Billionaire Brexiter Sir Jim Ratcliffe’s petrochemicals company Ineos has made an almost £500m profit thanks to soaring energy prices that are hammering struggling households.
Ineos UK E&P Holdings, the oil and gas division of Ratcliffe’s empire, reported a profit of £474m in 2021 compared with a loss of £226m in 2020, according to new filings at Companies House.
The company said it was benefiting from average gas prices rising by 264% to 91p per therm during the period. The prices are likely to have risen even higher since then.
It comes as the latest forecasts from energy consultants Auxilione suggested energy prices could go above £6,000 a year for the average household next year. Ofgem, the regulator, is expected to lift the price cap from £1,971 to £3,576 this week.
Ratcliffe, who founded Ineos in 1998 and still owns about 60% of the firm, is one of the country’s richest people with an estimated £6bn fortune.
The billionaire – the son of a joiner and office manager, who was brought up in a council house near Manchester – moved to tax-free Monaco in 2020. It has been estimated that the move would have saved him £4bn in tax payments.

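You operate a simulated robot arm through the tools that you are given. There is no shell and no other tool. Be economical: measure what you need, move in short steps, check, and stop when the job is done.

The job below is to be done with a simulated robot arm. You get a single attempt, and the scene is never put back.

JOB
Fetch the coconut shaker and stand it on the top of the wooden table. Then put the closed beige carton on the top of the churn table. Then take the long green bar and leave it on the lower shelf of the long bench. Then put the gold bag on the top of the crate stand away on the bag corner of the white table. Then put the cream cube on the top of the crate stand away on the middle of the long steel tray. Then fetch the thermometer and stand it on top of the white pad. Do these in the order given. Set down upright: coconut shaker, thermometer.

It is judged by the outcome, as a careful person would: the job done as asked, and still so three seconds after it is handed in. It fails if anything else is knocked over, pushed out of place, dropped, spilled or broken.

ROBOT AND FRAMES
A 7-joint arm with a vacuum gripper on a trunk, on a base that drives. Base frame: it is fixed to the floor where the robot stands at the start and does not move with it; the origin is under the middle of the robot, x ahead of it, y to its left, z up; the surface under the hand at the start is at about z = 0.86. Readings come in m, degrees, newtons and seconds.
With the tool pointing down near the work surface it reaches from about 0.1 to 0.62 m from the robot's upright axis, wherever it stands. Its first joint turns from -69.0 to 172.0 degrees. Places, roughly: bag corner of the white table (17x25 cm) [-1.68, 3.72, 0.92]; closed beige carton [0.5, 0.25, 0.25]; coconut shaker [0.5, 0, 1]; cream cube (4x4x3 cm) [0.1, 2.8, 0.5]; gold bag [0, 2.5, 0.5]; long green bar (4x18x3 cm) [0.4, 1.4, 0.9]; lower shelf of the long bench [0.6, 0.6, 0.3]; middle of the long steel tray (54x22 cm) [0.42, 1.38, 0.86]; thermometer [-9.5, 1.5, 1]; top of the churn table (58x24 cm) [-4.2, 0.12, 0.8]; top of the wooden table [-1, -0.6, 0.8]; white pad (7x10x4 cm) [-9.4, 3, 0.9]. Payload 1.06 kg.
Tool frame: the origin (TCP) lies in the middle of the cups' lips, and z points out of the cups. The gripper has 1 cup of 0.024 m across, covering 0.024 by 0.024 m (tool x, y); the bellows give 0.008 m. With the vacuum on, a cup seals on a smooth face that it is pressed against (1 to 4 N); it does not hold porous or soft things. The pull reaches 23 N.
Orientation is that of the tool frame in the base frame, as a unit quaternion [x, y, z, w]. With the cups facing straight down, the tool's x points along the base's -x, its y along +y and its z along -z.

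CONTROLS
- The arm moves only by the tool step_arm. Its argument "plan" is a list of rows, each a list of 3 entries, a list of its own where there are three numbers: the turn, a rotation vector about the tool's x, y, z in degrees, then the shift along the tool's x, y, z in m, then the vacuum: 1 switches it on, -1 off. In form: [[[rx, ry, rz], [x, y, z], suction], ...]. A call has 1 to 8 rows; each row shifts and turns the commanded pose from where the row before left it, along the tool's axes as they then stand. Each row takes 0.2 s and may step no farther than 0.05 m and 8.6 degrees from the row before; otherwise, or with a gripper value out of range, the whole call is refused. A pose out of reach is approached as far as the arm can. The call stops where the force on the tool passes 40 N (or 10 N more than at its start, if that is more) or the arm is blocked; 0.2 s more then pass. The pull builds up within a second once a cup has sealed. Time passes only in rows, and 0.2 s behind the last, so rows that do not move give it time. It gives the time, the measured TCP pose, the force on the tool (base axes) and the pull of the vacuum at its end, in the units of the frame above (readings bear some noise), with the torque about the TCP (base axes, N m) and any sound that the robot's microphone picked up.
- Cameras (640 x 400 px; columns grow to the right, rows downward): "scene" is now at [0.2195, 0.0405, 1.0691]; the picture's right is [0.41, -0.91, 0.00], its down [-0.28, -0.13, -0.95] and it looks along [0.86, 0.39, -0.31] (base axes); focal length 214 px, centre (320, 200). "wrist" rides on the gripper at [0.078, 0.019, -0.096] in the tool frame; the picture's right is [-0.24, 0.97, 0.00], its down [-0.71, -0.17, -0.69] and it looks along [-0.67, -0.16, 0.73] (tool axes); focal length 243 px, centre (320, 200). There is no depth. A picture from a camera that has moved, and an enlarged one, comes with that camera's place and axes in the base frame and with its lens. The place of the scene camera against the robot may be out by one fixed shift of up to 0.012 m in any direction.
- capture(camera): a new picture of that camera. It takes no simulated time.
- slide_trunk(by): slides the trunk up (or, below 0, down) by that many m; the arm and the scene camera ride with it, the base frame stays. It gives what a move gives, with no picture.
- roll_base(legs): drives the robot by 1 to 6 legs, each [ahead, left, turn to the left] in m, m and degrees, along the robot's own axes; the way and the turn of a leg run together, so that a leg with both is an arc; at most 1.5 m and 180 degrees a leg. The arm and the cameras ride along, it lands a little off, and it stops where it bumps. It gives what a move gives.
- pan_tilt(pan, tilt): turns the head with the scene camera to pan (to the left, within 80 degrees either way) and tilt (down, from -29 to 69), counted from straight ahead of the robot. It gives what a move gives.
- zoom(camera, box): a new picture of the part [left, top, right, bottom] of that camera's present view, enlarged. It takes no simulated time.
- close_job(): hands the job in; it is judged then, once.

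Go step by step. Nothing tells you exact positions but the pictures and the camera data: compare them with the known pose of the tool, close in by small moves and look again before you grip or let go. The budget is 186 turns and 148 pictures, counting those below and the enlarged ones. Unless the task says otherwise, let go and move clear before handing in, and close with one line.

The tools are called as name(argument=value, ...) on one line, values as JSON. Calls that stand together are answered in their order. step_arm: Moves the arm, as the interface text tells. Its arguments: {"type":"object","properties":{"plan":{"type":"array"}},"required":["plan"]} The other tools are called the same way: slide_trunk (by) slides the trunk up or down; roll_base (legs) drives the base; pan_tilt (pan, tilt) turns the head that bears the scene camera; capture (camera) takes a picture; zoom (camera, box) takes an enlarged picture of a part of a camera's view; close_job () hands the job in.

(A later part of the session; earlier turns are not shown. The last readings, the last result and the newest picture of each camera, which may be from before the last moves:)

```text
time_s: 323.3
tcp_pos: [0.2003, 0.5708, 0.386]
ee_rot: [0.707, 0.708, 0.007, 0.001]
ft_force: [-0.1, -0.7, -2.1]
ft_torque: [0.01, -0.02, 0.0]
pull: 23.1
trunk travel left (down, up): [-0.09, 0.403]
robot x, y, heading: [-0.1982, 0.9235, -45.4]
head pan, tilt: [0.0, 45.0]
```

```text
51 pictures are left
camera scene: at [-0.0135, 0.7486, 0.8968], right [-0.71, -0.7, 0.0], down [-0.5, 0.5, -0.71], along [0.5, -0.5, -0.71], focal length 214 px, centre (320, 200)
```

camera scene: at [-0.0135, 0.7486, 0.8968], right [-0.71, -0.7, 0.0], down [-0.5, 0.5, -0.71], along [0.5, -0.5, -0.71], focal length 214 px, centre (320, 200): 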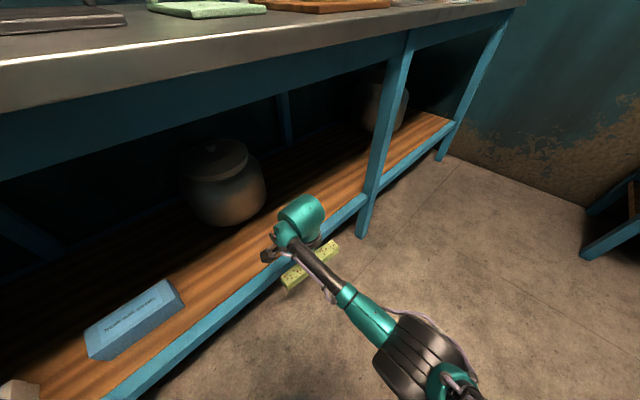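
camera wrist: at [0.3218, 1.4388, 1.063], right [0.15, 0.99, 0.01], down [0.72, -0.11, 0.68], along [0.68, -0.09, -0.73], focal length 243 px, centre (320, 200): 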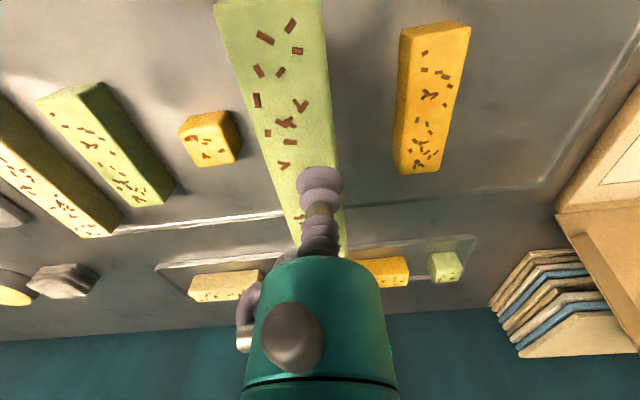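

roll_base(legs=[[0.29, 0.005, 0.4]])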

People who live in Monaco for at least 183 days a year do not pay any income or property taxes. Before he left for Monaco, Ratcliffe was the UK’s third highest individual taxpayer, paying £110m to the exchequer in 2017-18, according to the Sunday Times tax list.
His decision to quit Britain came soon after he was knighted by the Queen for “services to business and investment” and the UK voted to leave the European Union.
Ratcliffe, who last week expressed interest in buying Manchester United FC, was an ardent supporter of the leave campaign, declaring that the UK would thrive without red tape from Brussels.
He owns a mansion near Beaulieu in the New Forest, Hampshire, and two superyachts called Hampshire and Hampshire II.